For so many of us, both indie theaters like the Belcourt and corporate megaplex chains like Regal and AMC have long offered an essential means of escape. Whether you’re a Criterion-fixated cinephile, an MCU apologist, a horror nut, a documentary obsessive or some combination thereof, you know that feeling — the feeling of the lights coming down in the theater, when excitement and anticipation wash over you, just the same as they did when you were 6 years old.
The last film I saw in the theater was First Cow, Kelly Reichardt’s tale of hardscrabble frontier life in the 19th-century Pacific Northwest. It was a press screening at the Belcourt Theater one morning back in mid-March — Friday the 13th, to be exact. It was just eight days after the first case of COVID-19 had been confirmed in Tennessee, and though things remained uncertain, we all knew more cases were coming.

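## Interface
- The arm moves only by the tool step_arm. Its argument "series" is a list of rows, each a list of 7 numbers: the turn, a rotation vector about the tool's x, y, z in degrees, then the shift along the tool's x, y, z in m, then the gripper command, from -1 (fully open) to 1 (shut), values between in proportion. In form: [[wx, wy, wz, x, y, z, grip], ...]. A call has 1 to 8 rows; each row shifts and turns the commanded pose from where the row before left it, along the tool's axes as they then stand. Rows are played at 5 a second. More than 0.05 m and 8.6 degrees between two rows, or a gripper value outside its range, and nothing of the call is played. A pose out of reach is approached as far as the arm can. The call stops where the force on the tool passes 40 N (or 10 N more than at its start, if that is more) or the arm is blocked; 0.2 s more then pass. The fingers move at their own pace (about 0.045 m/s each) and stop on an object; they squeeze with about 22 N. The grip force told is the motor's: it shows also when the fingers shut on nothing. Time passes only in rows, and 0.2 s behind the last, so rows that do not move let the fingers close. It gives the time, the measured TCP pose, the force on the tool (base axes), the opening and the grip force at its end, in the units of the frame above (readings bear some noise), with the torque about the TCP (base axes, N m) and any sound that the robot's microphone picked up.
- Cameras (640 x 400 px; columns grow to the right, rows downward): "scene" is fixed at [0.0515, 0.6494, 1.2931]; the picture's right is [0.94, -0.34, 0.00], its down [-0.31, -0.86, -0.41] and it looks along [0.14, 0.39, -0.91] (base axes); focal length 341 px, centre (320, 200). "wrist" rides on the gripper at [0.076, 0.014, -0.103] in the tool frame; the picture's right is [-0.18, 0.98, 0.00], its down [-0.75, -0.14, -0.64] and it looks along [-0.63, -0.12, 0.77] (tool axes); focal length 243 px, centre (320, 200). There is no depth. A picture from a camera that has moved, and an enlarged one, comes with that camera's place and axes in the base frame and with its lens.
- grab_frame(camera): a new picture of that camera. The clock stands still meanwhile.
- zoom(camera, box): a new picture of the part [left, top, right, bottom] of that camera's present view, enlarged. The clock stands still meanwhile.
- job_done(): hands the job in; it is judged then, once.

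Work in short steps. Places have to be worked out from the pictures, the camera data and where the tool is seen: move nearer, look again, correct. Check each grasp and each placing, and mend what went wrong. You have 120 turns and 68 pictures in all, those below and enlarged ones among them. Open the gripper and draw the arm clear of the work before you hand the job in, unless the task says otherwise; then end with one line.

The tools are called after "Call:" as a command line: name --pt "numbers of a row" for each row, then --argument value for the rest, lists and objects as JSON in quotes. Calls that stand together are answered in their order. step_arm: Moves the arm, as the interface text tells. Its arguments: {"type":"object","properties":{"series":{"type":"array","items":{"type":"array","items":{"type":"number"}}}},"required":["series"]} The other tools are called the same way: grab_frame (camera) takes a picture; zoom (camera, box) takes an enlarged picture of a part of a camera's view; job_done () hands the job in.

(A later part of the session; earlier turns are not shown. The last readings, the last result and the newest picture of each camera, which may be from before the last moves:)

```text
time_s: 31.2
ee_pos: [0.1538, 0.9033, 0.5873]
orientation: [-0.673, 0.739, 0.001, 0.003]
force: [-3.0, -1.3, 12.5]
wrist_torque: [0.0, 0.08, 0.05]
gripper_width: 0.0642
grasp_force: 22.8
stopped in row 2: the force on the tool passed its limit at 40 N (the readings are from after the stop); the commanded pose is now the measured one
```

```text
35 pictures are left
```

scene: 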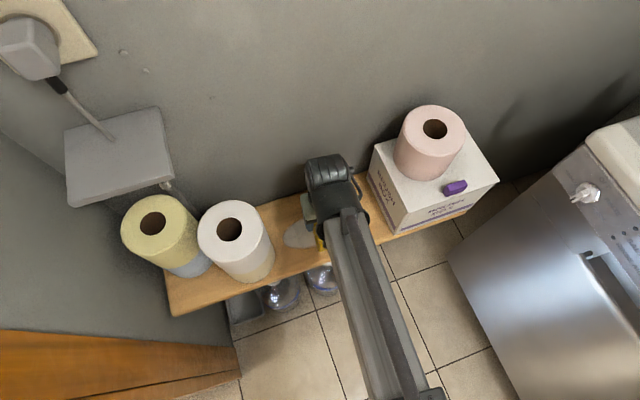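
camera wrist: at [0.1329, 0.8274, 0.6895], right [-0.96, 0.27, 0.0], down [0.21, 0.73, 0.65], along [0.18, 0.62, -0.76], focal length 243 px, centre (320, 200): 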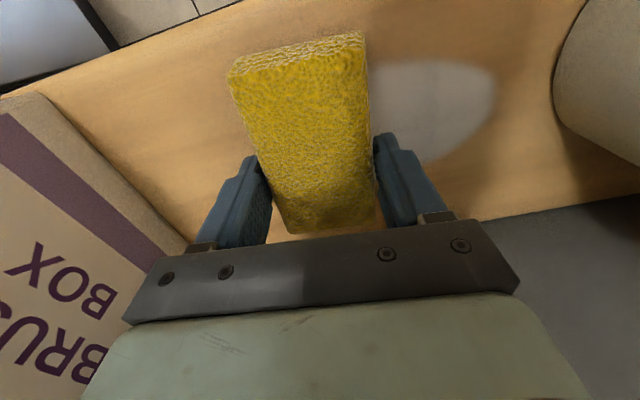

First Cow was set for an early-April release. But just two days after that press screening — which was attended by a dozen or so critics, bloggers and theater staff — the Belcourt announced that it would be temporarily closing, doing its part to slow the spread of the novel coronavirus. Not long after, A24 Films — the production and distribution company behind such critical darlings as Lady Bird, The Last Black Man in San Francisco and Uncut Gems — announced the indefinite postponement of First Cow’s release.
I don’t have to tell you that since then, it’s been a ceaseless barrage of deeply shitty news. I know I’m not alone when I say it’s been difficult withstanding these past four pandemic-besieged months without the respite of the movie theater. I want to recommend that you see Reichardt’s excellent First Cow. (And indeed, I do recommend it! Please see it!) It’s a tender, moving, painful depiction of friendship and classism and privilege and trust, and a film worth seeing in the theater. But for now, you’ll have to settle for watching it at home.
Starring John Magaro as frontier cook Cookie Figowitz and Orion Lee as Chinese immigrant King Lu, First Cow does once again what Reichardt has proven to do so well with films like 2008’s Wendy and Lucy and 2011’s Meek’s Cutoff — it shows us the remarkable resilience of the underdog, and both the cruelty and the kindness that humans are capable of. As my late, great predecessor Jim Ridley put it in his review of Meek’s Cutoff, Reichardt strips away pageantry and empty gestures. Her films are about survival.
With its beautiful score by Nashville’s native son William Tyler, First Cow follows Cookie and King as they hit upon a successful recipe for so-called oily cakes. Though simple, the deep-fried dough is a more rich and decadent treat than is often seen by the fur trappers of the Pacific Northwest. Cookie and King sell out of each batch as quickly as they can make them. The rub? The only way to make these oily cakes is by stealing the milk of the only cow in the territory, which is the property of wealthy landowner Chief Factor, played with impossible detestability by longtime character actor Toby Jones. Cookie and King are one another’s entire world, and these cakes offer them a real shot at the American Dream, or at least a life worth living. Their friendship is earnest and wholesome, in part the product of necessity. But their bond is also natural — these two outcasts seem to truly enjoy each other’s company.
“Men like us, Cookie, we have to make our own way,” says King, the more industrious of the two. Indeed, life is tougher for the more sensitive among us — for the downtrodden and the abused. Things are especially difficult in this part of the world where, as King puts it, history has not yet arrived. The scale of First Cow is small. The stakes, too, are small — until suddenly they aren’t. First Cow is gripping and beautiful and very deeply sad. It’s likely the best new film I’ve seen this year.
I’d love to send you to see it at the Belcourt, where you could truly enjoy cinematographer Christopher Blauvelt’s intimate lensing, and find yourself immersed in Tyler’s grand score. Since I can’t do that, I’ll recommend that you throw it in your at-home queue. Given the seemingly endless supply of films to stream, I understand if a slow, sad movie about survival during frontier times isn’t near the top of your quarantine list. But if you’re able to lend it your full attention, to give yourself over to it, perhaps you’ll feel a fraction of what it’s like to be in the theater once again.